For e-Stewards, these distinctions are important, Puckett added, because the organization wants the processors who are willing to take the effort to dismantle and process electronics down into their commodity streams, or to test and prepare devices for repair and reuse, to get credit for that work and not have the resulting materials covered by these export controls.
Under the expanded Basel regulations, if a company processes e-scrap down to purely metal fractions, even if they’re mixed metals, that material stream would be exempt from the regulations, Puckett said. This exemption is laid out under paragraph 49 of the e-waste technical guidelines.
Another key exemption is for material that’s destined for reuse and repair, although Puckett advised companies to “be very careful” about being in compliance with the reuse and repair rules. It’s not as simple as pointing to the guidelines, he said. U.S. companies will need to actively communicate with the importing country to make sure that country’s regulators agree on the interpretation of the Basel language surrounding the reuse and repair exemption.
Because of the reuse and repair gray area, Boswell said it’s important to look at the optics of each load destined for export.

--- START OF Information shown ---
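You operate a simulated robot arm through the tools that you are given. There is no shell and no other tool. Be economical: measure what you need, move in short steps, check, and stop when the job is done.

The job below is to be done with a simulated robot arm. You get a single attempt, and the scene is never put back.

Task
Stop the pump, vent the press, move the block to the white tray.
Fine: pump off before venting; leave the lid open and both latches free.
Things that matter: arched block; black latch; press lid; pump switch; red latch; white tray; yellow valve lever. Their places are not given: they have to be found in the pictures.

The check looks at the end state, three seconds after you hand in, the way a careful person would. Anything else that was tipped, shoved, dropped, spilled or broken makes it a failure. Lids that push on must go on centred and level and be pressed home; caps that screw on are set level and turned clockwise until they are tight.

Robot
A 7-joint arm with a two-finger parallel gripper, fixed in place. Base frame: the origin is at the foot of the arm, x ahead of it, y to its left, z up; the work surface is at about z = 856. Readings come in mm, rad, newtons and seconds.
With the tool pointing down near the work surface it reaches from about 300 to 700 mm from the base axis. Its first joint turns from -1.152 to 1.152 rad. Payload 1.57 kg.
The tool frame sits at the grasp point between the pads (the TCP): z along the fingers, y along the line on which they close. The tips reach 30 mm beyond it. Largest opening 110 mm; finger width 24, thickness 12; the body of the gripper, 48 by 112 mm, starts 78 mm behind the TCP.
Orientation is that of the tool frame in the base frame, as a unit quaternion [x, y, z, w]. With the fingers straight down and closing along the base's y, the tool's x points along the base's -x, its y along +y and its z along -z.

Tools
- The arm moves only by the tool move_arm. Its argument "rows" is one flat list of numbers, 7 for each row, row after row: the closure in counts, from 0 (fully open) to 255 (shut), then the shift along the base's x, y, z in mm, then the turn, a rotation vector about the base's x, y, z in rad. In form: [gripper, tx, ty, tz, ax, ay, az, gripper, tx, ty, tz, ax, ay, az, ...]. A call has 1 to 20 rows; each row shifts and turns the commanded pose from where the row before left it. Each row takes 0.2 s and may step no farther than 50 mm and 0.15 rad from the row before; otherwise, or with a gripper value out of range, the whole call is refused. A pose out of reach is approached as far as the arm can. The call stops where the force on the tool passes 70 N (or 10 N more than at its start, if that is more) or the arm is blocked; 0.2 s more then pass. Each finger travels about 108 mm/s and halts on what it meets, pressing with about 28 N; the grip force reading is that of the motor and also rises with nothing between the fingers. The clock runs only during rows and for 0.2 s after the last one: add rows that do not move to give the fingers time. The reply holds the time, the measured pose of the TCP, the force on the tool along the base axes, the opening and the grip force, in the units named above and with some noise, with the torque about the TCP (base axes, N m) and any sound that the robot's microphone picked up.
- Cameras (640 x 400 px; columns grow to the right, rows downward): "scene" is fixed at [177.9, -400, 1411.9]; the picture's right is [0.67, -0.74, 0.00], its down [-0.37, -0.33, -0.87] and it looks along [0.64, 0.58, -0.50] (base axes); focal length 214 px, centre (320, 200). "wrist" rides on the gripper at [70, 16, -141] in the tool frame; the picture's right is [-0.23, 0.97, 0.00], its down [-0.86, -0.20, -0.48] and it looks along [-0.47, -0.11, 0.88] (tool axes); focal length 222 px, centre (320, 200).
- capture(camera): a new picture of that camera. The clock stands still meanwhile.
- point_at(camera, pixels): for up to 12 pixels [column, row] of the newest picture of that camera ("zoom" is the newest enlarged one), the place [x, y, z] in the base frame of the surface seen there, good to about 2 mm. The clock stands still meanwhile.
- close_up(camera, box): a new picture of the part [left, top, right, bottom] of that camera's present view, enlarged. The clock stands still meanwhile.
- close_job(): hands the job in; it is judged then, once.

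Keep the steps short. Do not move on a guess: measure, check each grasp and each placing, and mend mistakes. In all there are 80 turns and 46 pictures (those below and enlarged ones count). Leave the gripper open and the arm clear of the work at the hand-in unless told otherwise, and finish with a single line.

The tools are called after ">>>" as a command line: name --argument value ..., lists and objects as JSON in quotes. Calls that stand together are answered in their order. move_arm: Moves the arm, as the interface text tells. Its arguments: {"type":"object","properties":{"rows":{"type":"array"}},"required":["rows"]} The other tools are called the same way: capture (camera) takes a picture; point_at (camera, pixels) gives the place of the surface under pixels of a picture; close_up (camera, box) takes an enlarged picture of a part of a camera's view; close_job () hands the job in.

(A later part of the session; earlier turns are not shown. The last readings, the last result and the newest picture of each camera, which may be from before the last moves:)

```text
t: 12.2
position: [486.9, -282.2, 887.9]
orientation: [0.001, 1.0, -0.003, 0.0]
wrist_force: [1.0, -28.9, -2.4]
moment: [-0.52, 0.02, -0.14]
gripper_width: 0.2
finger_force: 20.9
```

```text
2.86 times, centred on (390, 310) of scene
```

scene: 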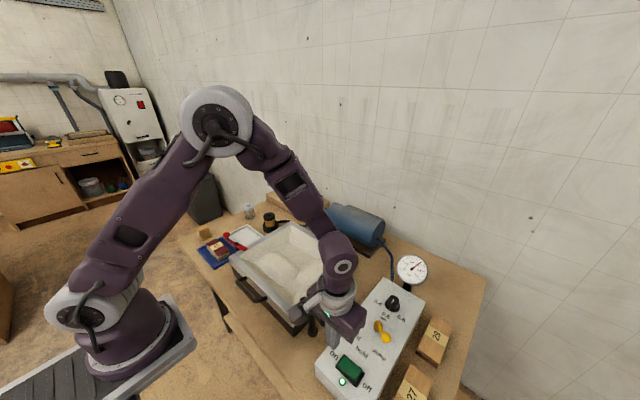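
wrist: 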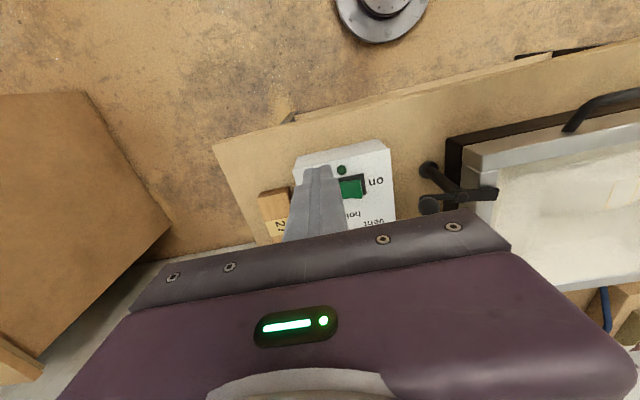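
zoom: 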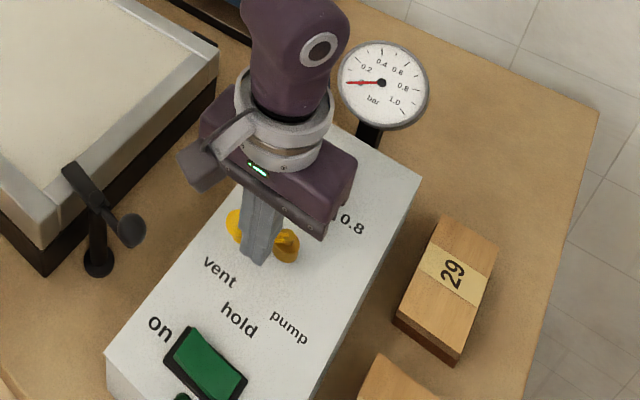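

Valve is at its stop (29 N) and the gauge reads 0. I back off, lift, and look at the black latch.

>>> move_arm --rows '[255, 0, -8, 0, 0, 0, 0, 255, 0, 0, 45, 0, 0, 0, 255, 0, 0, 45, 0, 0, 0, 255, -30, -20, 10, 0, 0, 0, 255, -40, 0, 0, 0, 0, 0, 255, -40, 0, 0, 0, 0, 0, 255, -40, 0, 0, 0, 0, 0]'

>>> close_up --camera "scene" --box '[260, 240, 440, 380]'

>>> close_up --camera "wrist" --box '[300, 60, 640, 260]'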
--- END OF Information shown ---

A bunch of assorted equipment thrown in a gaylord likely won’t make the same impression as carefully packed and organized loads of devices.
“You’re talking about people that are going to be looking at your paperwork and visually inspecting this,” Boswell said. “You know what legitimate reuse looks like in this business, you know what legitimate repair looks like if you’re in this business. It isn’t thrown in a gaylord, it isn’t packaged in such a way that it can’t survive a shipment. Apply that general rule of thumb, and I think it’s at least a starting point.”